When I bought this book, I was expecting it to be much like J.V. Jones' Sword of Shadows series. I was hooked into those in the first chapter. The writing was amazing in A Cavern of Black Ice and A Fortress of Grey Ice, and they are some of my favorite books now. Well, those were written several years after The Baker's Boy, so I could guess that the writing wouldn't be as good.
Other than the quality of the writing, this is one excellent book. The characters are, like in other J.V. Jones books, very intricate and well created; they mature well throughout the book at appropriate times and places. There aren't any unreal changes to characters, and all changes only occur after some sort of key event.

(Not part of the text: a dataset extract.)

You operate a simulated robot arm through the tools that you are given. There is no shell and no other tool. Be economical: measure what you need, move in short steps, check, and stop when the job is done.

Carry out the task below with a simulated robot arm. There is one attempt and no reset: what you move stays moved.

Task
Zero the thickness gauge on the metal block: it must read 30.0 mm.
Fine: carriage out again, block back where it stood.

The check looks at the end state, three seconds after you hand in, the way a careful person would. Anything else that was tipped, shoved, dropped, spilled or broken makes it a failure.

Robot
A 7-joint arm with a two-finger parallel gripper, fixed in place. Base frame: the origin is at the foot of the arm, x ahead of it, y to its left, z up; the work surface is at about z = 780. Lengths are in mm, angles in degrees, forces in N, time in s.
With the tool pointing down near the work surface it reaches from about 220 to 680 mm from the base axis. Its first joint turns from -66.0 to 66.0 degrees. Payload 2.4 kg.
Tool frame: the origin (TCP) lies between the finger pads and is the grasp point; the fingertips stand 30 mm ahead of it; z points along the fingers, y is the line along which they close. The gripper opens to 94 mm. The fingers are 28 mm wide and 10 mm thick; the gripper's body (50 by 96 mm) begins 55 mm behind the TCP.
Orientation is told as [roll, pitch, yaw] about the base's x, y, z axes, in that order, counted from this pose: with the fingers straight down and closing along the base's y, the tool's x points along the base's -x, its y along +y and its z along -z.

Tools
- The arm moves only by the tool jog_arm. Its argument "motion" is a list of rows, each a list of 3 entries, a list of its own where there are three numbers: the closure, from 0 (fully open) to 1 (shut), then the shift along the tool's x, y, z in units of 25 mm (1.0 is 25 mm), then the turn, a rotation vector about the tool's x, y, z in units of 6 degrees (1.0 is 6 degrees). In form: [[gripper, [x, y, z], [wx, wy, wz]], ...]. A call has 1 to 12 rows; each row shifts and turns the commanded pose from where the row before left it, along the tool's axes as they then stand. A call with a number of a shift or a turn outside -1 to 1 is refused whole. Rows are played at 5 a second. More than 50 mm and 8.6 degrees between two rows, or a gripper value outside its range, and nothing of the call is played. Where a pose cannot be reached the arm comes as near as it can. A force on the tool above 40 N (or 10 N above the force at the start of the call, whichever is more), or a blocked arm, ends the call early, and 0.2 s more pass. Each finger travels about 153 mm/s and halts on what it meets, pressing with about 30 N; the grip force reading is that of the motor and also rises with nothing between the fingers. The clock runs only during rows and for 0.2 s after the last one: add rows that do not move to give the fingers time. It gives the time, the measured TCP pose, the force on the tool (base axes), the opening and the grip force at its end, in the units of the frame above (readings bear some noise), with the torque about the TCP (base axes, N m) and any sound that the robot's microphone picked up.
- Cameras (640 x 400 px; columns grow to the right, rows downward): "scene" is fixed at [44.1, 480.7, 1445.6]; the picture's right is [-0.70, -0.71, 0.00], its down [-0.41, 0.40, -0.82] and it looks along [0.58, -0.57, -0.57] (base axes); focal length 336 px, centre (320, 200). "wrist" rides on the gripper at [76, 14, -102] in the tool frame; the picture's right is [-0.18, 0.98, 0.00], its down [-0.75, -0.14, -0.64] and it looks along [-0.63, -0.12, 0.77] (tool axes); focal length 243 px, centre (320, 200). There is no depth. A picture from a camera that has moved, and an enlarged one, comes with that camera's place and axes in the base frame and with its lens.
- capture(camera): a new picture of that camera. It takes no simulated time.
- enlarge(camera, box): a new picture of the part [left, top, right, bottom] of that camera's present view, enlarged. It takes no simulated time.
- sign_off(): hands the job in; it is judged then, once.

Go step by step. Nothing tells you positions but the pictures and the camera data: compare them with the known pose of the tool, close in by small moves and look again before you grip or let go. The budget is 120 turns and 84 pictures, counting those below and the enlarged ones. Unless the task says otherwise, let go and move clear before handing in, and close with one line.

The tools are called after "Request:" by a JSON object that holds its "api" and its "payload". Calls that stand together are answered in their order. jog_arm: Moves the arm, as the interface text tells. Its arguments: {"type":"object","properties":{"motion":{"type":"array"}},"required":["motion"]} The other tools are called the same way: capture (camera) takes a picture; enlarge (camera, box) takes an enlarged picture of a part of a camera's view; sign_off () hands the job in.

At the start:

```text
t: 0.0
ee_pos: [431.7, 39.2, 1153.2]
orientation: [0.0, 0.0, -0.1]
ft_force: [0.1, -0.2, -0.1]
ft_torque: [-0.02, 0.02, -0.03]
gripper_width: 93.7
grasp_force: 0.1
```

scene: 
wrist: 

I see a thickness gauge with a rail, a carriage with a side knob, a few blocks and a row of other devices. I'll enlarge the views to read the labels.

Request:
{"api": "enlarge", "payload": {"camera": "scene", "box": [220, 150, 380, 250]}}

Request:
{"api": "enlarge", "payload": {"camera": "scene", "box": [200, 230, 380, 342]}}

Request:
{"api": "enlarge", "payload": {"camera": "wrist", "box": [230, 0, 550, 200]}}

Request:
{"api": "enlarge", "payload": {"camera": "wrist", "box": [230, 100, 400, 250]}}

The setting wasn't quite what I had expected. It's not quite as powerful an element as in Sword of Shadows, where the freezing northern wastelands play a constant part, which I had certainly hoped to see. To me, the setting is one of the most important parts of a story. I love to have a clear image of what all of the surroundings look like, how it feels, smells, and also how different weather effects the setting. One extreme example of this is the forest in which much of the book takes place; J.V. Jones didn't even describe what types of trees there were, leaving much of the setting to the imagination. In The Baker's Boy, I didn't get that clear image which I love to see, which certainly took away from the overall quality of the book.
The plot, however, was excellent and well planned out.